*Passage to read*:
# # # #

Alright – so today we’ve got the honor of introducing you to Roseann Gaglio. We think you’ll enjoy our conversation, we’ve shared it below.
Roseann, thanks for joining us, excited to have you contributing your stories and insights. Can you talk to us about a project that’s meant a lot to you?
My current project is something most artists do; some are more disciplined than others. Through the years, I’ve read articles about people who produce a small painting every day. Some put their works online and sell them. Others use this as practice. When a friend gave me a book about painting every day, I committed to it. Just like that. After all these years of painting when I felt like it, which, was already three to four days a week. But, to actually say out loud to your friends, “I’m creating a full painting every day–not large, but complete,” is scary. Why? You know yourself well. You know you have issues with the things you don’t like to do and procrastination. You know if you can’t complete it in one day, you’ll put yourself under pressure. All the negatives and comparisons will fly to the front of your brain, and will spiral down to (sigh, yet another artist moaning) “NOT GOOD ENOUGH!”

# # # #

*Information provided*:

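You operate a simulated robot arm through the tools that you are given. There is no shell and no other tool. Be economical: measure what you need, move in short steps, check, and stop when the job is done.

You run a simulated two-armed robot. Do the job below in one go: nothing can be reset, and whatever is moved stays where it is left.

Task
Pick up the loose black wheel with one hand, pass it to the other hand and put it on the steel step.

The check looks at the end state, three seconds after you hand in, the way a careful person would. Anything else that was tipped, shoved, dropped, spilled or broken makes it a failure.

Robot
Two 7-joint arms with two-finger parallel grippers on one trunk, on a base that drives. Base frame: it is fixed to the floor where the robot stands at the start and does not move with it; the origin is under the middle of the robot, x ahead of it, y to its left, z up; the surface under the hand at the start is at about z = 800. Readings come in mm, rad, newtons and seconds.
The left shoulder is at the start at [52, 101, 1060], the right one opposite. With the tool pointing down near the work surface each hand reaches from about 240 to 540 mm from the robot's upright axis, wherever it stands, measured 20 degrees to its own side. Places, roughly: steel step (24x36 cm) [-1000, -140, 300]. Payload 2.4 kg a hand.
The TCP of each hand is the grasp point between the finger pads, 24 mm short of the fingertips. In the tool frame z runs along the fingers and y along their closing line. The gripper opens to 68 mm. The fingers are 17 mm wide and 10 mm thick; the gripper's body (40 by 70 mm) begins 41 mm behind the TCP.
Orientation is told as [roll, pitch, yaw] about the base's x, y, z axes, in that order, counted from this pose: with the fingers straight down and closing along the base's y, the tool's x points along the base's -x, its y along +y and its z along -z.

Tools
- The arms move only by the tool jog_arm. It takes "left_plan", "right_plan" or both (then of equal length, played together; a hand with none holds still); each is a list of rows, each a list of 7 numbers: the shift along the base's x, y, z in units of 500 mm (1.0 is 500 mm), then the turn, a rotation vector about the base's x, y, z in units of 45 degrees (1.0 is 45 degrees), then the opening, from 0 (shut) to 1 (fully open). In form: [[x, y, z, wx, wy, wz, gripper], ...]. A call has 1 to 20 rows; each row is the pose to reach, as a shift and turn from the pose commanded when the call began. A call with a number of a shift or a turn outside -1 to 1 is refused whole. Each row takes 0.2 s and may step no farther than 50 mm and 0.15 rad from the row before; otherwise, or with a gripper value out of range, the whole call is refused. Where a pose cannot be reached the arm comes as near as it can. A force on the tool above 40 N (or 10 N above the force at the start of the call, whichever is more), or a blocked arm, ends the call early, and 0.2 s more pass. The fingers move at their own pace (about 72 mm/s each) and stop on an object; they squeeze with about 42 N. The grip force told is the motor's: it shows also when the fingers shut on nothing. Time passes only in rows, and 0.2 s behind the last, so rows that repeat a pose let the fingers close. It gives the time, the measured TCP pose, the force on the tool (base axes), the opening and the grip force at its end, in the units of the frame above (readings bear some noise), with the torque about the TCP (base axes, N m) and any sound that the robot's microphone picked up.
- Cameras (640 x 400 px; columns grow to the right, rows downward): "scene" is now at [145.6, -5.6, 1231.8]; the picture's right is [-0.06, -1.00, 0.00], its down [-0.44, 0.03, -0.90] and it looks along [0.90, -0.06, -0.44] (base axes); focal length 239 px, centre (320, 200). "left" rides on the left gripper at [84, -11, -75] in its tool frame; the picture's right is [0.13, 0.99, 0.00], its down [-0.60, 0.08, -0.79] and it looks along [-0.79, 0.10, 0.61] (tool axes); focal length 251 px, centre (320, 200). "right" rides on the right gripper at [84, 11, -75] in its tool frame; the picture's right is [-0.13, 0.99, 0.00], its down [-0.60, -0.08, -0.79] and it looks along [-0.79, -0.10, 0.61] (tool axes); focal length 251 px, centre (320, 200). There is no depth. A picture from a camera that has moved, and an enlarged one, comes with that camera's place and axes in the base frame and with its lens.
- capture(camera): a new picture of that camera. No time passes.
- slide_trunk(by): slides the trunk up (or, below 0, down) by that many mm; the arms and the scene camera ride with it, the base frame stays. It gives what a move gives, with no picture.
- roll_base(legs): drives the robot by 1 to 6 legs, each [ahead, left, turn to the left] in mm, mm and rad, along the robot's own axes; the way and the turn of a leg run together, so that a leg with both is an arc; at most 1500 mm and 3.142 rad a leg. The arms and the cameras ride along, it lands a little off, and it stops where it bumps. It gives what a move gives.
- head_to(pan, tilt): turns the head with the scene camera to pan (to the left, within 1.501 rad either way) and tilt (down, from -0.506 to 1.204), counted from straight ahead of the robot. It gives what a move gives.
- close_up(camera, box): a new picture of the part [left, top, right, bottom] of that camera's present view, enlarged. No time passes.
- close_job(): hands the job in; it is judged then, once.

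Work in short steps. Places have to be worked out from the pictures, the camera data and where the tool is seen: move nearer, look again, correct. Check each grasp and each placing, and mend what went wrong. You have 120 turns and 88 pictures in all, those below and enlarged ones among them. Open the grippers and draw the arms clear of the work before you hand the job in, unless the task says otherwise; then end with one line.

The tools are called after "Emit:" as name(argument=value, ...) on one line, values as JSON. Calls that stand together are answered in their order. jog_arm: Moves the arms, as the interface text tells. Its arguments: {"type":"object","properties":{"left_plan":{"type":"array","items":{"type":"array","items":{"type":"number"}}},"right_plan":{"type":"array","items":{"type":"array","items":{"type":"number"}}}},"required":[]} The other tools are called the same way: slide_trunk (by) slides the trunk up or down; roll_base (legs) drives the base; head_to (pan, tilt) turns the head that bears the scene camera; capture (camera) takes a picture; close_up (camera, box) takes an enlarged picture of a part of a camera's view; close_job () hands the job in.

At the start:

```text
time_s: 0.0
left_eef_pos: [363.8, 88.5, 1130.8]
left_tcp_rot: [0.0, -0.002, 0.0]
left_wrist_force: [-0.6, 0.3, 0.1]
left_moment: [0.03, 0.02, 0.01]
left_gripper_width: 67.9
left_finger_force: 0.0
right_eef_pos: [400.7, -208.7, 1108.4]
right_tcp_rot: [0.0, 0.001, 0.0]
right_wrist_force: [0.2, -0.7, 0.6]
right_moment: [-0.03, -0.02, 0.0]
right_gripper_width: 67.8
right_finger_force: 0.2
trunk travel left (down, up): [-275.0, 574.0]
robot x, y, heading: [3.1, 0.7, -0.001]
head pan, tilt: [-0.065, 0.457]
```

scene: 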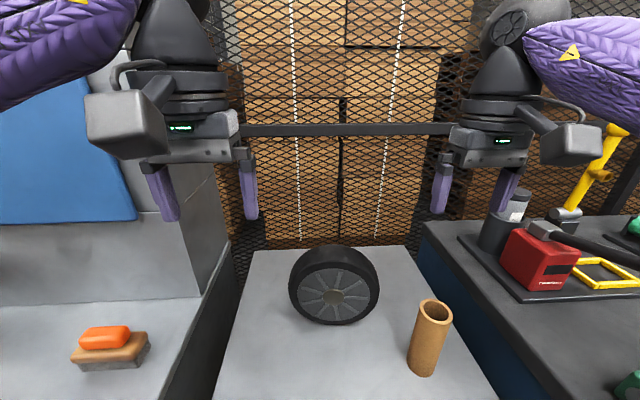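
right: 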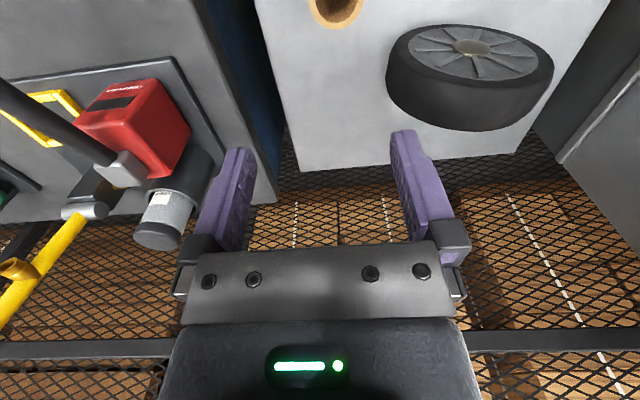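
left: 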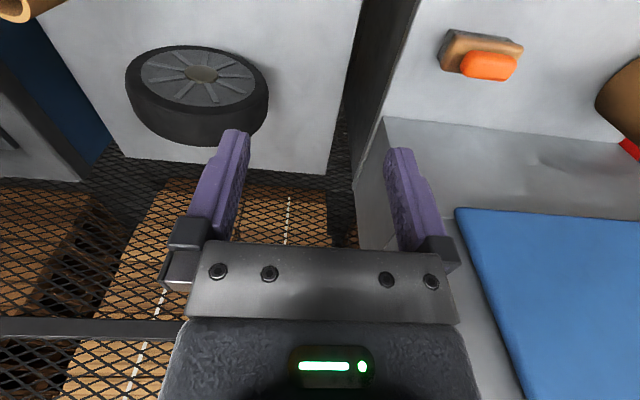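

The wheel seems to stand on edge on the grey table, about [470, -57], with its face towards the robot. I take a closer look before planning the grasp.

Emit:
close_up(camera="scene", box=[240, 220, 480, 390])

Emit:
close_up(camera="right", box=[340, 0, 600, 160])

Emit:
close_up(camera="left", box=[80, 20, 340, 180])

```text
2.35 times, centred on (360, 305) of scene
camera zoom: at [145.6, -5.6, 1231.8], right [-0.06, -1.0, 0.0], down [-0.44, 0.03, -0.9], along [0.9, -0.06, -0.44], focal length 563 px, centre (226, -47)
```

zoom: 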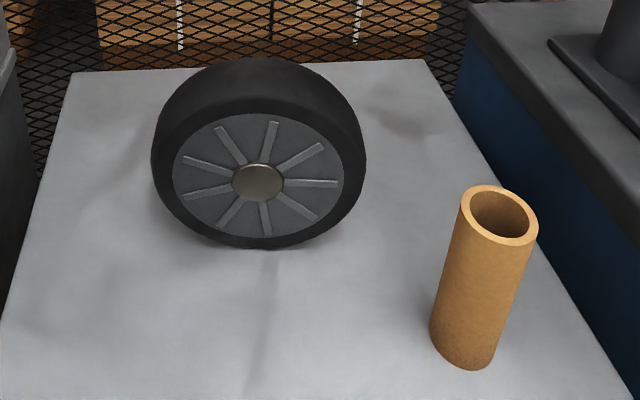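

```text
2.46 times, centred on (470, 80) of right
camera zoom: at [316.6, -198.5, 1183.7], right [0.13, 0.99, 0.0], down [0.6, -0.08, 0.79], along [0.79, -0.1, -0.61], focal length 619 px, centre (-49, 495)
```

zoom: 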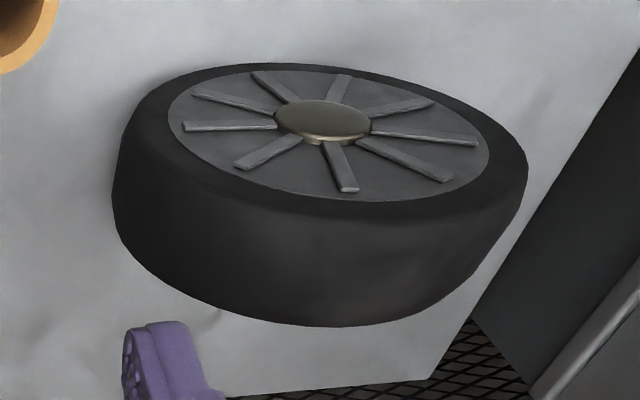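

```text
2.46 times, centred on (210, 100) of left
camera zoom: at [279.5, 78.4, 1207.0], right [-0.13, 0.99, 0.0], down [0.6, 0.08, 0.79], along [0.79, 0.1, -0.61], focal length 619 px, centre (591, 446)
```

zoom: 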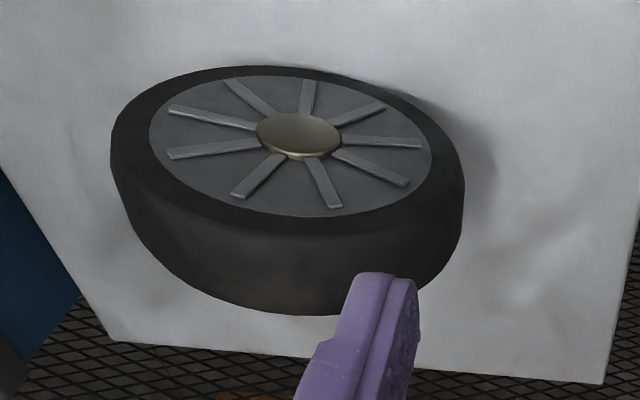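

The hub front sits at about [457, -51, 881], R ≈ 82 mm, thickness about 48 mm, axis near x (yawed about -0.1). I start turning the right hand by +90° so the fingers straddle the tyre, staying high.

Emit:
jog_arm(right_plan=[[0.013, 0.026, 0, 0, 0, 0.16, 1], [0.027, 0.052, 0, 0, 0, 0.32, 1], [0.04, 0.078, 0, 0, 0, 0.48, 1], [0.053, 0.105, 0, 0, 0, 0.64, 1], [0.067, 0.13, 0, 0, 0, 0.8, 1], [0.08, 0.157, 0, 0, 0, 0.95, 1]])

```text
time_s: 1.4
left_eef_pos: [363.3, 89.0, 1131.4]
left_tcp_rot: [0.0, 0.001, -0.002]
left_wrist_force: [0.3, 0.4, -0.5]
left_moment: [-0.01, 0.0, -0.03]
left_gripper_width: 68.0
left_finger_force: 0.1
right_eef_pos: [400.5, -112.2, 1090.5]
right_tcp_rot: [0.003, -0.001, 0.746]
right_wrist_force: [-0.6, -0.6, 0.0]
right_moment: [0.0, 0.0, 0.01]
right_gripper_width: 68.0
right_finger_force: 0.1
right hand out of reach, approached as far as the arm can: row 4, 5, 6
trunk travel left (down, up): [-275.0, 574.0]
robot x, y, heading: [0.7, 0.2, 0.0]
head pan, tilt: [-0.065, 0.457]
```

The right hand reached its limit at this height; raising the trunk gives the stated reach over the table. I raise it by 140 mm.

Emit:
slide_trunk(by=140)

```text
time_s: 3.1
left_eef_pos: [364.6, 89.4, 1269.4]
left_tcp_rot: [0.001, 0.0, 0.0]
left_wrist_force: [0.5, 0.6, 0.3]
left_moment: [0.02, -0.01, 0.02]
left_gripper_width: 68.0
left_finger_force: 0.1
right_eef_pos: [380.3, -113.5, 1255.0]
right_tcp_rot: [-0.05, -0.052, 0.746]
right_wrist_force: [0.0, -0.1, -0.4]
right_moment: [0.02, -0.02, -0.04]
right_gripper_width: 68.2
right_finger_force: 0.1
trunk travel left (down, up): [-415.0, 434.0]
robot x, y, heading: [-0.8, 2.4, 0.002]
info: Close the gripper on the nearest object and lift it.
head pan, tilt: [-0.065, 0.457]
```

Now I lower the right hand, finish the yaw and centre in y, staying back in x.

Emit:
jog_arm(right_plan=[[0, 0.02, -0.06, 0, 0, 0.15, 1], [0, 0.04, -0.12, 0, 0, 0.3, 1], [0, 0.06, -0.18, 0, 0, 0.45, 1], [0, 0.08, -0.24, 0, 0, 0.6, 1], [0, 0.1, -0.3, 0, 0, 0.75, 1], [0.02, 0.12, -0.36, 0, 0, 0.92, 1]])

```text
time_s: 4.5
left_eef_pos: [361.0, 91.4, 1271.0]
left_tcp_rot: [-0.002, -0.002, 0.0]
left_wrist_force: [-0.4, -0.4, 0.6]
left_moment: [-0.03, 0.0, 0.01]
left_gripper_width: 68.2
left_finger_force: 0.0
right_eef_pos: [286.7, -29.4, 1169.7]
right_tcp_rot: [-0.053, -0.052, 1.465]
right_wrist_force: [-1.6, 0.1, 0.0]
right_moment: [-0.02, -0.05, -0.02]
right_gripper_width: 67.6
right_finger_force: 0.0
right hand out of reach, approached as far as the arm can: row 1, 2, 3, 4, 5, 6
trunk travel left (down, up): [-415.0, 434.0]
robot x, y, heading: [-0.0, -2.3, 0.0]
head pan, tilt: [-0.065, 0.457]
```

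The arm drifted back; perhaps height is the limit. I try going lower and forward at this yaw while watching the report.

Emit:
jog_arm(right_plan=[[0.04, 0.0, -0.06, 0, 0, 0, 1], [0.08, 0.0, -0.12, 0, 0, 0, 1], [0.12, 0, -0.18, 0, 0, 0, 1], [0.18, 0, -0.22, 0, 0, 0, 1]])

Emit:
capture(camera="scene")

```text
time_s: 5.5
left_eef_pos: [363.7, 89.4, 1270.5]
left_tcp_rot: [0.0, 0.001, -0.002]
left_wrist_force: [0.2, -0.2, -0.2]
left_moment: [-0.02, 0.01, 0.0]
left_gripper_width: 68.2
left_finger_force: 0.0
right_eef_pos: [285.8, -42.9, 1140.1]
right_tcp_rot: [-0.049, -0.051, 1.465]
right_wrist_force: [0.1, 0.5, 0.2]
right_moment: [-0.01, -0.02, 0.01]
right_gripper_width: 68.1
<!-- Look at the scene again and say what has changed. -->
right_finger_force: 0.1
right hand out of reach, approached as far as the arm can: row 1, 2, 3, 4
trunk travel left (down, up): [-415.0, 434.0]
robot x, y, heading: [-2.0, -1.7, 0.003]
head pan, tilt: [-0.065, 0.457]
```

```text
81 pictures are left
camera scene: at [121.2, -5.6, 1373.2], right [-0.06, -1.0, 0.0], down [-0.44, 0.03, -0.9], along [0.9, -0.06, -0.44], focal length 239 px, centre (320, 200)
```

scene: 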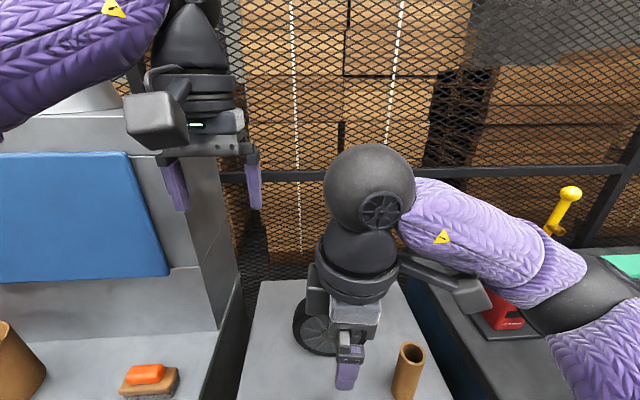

# # # #

*Problem set*:
A. Write out the passage to read from "Roseann, thanks for" to "lot to you?", both included.
B. Carry the passage to read on from its last sentence.

*Responses*:
A.
Roseann, thanks for joining us, excited to have you contributing your stories and insights. Can you talk to us about a project that’s meant a lot to you?

B.
Well, I didn’t get scared. I got busy. I gave myself lots of room, permission, self congratulations and I learned. A lot. I learned how to pull myself away from an unfinished painting, and look at what areas I need to address. I learned to work faster, or if I wanted to fuss with an area, I gave myself permission to do so. I learned that I could apply those little lessons to life: Don’t fuss. You don’t have time for perfection. Indulge in that dessert, just this once. Stay present in this moment. No regrets. Tomorrow is another painting.
Doing this one thing every day became incorporated into my life, like brushing my teeth or washing the daily dishes. I learned that maintaining this practice, I began to honor it. I learned to look forward to it, like a birthday surprise. (“What’s going on canvas today?” she giggles.)
It became meaningful in other areas of my life.
I had made some changes in recent years, including moving across the country, a few relationships that went south or became platonic, and the challenge of finding work that would balance with my art. I have not made a regular income from producing art, but I’ve made more money doing portraits and other artworks, than any other side job.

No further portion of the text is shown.